In one of my parishes, quite a long time ago now – I enjoyed the company of a member of the congregation who was – to put it mildly quite feisty – even verging on the seemingly combustible. The sort of person who some folks would tip-toe around quite gently for fear of creating World War 3. She always spoke her mind and she was amongst many things, a renowned ocean racing sailor who in a severe storm in which sadly, a number of yachts foundered her boat was dismasted – so a lady of some fortitude. After a morning service she said to me – “I don’t really want to be bothered with all this ‘Theology stuff’ – I just want to know what God thinks and what I should think!” I thought for a moment and replied ‘When was it that God told us as we come into Church, to leave our brains in the porch?”  She stepped back and said “No one has spoken to me like that before – Come and have a drink” – and we got on famously after that.

I believe God wants us to think and reflect and live our lives following the pattern Jesus set for us – albeit as a journey that often has failures but also joys. For if we are to make a difference in this world – a difference for God and for the common good it is through the Gospels in particular that we can learn and apply our day to day lives to the task in hand.
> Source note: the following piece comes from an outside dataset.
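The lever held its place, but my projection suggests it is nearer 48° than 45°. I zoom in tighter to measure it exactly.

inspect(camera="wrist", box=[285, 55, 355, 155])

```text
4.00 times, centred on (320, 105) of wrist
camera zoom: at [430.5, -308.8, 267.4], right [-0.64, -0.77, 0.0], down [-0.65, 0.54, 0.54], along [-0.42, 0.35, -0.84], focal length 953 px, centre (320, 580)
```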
One of our most illustrious sub-deans here in our Cathedral was the Reformation scholar and luminary Richard Hooker who often used the library here and in 1591 and through the Bishop of Salisbury at the time John Jewell was appointed to St Andrew’s Boscombe – not too far away. There is a plaque here in our choir vestry commemorating his associations with the Cathedral and the Diocese. It’s a pity it is not more visible. It is suggested that his position at St Andrews enabled him to write, including his most famous work ‘Of the Laws of Ecclesiastical Polity written between 1594 and 1597. It was a critique of the Puritans and their attacks on the Church of England and particularly the Book of Common Prayer. I rather like Richard Hooker because he had a broader mind than most and took a more inclusive approach to the increasing varieties of Churchmanship including arguing that salvation was possible for Roman Catholics – and who would argue against that today – some 425 years later? He may well have been the forerunner of what today we might call a ‘liberal catholic’ with a small ‘c’

Traditionally he has been regarded as the originator of the Anglican via media between Protestantism and Catholicism. But some scholars argue that he should be considered as being in the mainstream Reformed theology of his day and he only sought to oppose the extremists – the Puritans – rather than moving the Church of England away from Protestantism. His great practical philosophical achievement (if that is not a contradiction) was that he took the two great pillars of the Roman Catholic Church – ‘Tradition and Scripture’ and added a third pillar – that of ‘Reason’ – applying our own minds and brains and intellects to the way we interpret the scripture and how we use the historicity – the traditions of our Churchmanship to live out our faith. I firmly believe that as free thinking children of God he wants us to come to a mind about that; to challenge and make relevant the timeless values that Christ left for us to follow and always in a contemporary context.  

One of my often repeated experiences in Sudan and South Sudan over more than 20 years is that we have survived many very, very long sermons. And this is not a criticism as such - more an observation. From the African Churches in particular we hear the justification for such endurance: ‘that the length of the sermon is a measure of the love that the pastor has for his flock’. When hearing this explanation I have replied ‘we have exactly the same philosophy – it’s just that our priests show their love for their flocks so that they can get home for lunch the same day.’

I remember a very senior bishop in an African Church saying to me “You in the West, you brought us the Bible yet you do not follow its teaching” – this was particularly focussed on the controversial topic of same sex relationships – and such activities are of course an abiding anathema to many African cultures, I can understand that – survival of the species is much more in their consciousness. But I wonder how Richard Hooker would have considered this real and practical dilemma? This particular bishop said to me that ‘this topic was more important than human rights’ – so where does one go from there? It is of course in part, a cultural as much as a moral issue – and this sermon is not the time to debate it, but I like to think that applying reason will help God’s unfailing love to us and all mankind.

I think our coronation service gets it right when the monarch is presented with a Bible with these words: ‘We present you with this book – the most valuable thing this world affords – Here is wisdom. This is the Royal Law. These are the lively oracles of God’. Today in our cathedral choir we use these same words when our choristers are ‘made up’ and presented with a Bible.

But, to answer the question posed four weeks ago by Canon Robert - I’d like to think that what the Reformation did for us – it gave us ‘reason’ – and so the pilgrim journey goes on.